WHAT KIND OF MUSHROOMS SHOULD I USE?
Honestly, you can use ANY kind, but my two favorites are shiitake and cremini, so that’s what I opted to use.
CAN I FREEZE THIS SOUP?
Yes! This wild rice soup makes a decent amount–at least 6 servings–so if you don’t eat it all at once, you’ll want to freeze it. Simply wait for the soup to cool, then pour it into a freezer-safe bag and it should last in the freezer for at least two months, probably longer (we ate ours after 1 month and it was delicious!).
OTHER TASTY SOUP RECIPES
Instant Pot Wild Rice Soup
- Instant Pot/pressure cooker
- 1 cup yellow onion diced
- 2 celery stalks sliced
- 3 carrots sliced
- 4 garlic cloves minced
- 1/2 tsp red pepper flakes
- salt and pepper
- 2 cups U.S.-grown wild rice rinsed
- 64 oz. vegetable broth divided
- 2 cups mushrooms sliced
- 3 tbsp olive oil or more
- 1/2 tsp thyme
- 1 cup milk any kind
- 1/2 cup parmesan cheese grated
- Turn Instant Pot to sauté, then add the onion, celery, carrots, garlic, red pepper, salt, and pepper and sauté with 1-2 tbsp olive oil for 2-3 minutes.
- Then, add rice and 32 oz. vegetable broth and pressure cook for 15 minutes.
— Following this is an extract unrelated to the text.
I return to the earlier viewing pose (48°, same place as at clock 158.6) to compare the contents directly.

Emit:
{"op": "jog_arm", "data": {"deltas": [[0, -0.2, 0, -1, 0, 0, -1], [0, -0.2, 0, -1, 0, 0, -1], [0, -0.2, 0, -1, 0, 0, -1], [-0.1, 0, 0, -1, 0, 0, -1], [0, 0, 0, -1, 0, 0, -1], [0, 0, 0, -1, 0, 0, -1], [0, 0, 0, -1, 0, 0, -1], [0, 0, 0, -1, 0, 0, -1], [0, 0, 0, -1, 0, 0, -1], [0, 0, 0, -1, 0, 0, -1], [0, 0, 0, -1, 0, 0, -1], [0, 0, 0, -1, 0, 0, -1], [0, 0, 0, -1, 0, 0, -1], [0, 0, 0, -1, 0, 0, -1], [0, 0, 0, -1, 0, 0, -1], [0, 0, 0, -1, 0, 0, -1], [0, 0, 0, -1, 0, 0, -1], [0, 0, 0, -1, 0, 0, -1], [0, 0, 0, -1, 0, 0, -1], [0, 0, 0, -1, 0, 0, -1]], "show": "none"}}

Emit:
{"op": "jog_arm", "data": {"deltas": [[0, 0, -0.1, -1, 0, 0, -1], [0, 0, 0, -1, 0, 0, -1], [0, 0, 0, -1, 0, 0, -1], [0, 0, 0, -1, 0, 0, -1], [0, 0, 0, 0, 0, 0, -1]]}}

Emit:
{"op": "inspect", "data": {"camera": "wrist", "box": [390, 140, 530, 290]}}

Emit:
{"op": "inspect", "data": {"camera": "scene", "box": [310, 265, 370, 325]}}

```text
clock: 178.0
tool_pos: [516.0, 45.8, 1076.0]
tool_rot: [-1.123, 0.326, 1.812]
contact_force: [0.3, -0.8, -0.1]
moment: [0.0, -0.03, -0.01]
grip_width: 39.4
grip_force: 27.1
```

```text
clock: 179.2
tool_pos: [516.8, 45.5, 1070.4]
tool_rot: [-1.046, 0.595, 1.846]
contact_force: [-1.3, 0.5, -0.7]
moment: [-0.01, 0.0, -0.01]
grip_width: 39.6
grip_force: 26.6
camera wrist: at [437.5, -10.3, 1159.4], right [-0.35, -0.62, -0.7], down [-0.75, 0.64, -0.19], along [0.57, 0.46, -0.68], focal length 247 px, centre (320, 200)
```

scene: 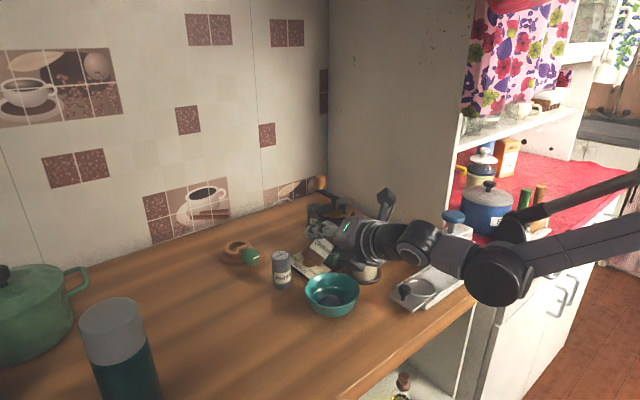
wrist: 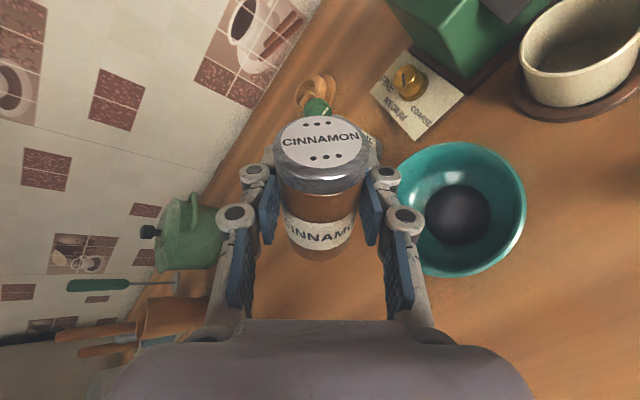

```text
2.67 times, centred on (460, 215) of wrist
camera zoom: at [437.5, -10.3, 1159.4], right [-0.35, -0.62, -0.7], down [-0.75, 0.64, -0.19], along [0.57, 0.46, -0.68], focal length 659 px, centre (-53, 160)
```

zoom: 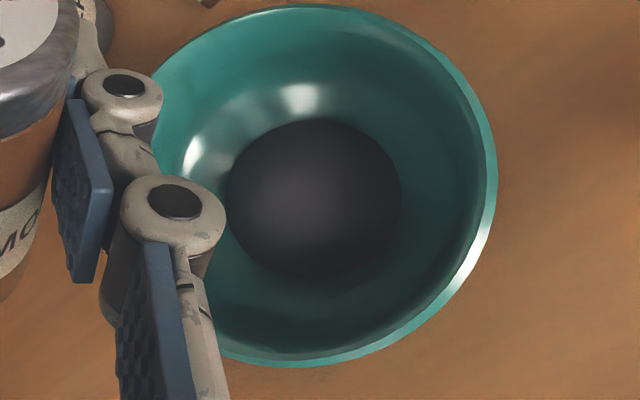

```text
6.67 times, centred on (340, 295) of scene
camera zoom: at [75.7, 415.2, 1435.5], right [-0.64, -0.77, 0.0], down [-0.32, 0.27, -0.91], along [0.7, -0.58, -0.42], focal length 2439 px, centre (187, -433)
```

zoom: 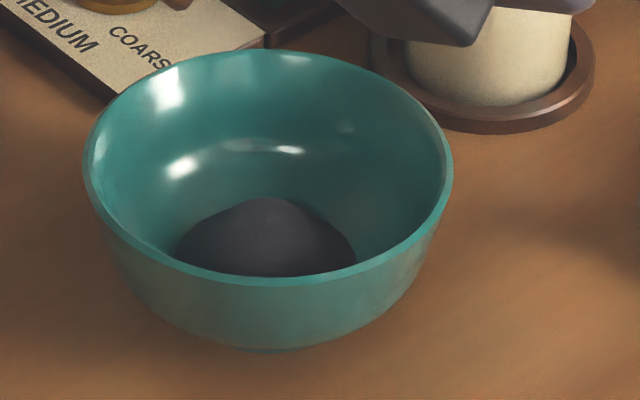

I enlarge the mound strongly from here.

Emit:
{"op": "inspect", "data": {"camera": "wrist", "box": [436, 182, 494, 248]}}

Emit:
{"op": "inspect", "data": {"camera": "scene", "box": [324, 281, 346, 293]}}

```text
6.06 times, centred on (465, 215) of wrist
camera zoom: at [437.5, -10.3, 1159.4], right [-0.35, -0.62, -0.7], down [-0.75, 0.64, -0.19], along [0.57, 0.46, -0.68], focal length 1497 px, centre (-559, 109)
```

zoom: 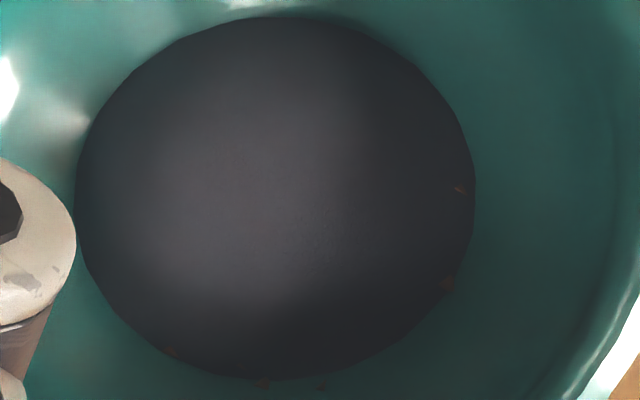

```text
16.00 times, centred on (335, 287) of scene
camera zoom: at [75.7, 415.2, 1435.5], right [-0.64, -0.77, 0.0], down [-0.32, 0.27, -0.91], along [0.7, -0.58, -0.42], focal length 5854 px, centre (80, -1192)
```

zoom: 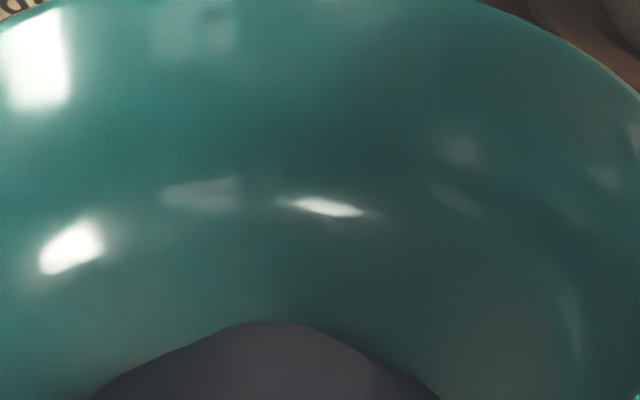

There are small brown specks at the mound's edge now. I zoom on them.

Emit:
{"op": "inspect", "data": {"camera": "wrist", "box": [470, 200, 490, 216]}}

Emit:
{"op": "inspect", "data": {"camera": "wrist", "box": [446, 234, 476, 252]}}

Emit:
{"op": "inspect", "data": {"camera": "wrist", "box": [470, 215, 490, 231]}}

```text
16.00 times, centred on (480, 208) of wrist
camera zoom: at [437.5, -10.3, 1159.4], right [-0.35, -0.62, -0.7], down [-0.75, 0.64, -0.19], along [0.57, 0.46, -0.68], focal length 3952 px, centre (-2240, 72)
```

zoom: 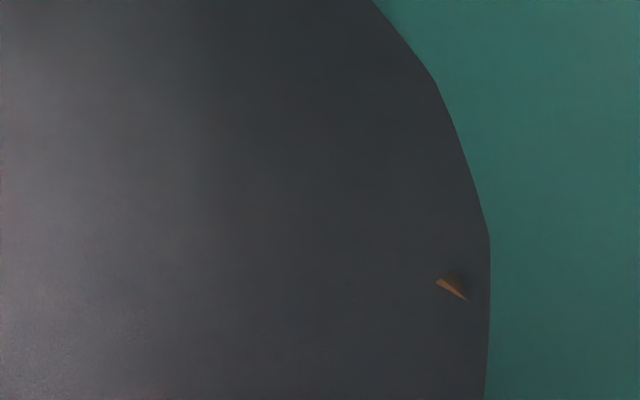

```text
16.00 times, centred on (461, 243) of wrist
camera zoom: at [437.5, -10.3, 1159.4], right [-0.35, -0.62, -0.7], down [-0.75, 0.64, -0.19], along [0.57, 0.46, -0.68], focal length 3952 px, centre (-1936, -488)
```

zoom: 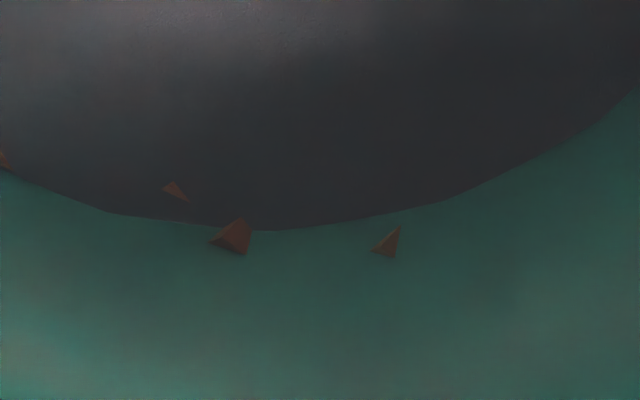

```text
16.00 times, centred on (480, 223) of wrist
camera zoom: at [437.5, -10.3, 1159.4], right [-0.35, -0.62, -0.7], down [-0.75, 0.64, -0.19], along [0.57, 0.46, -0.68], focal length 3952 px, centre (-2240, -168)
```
- While rice is cooking, cook the mushrooms: heat olive oil in a large skillet, then add the mushrooms and thyme and sauté until the mushrooms are crispy, about 5 minutes; set aside.
- Once the Instant Pot beeps, pressure release it and carefully open the lid. Stir in the milk, cheese, the rest of the broth, and HALF of the mushrooms.
- Divide soup into bowls, then top them with the remaining mushrooms. Enjoy!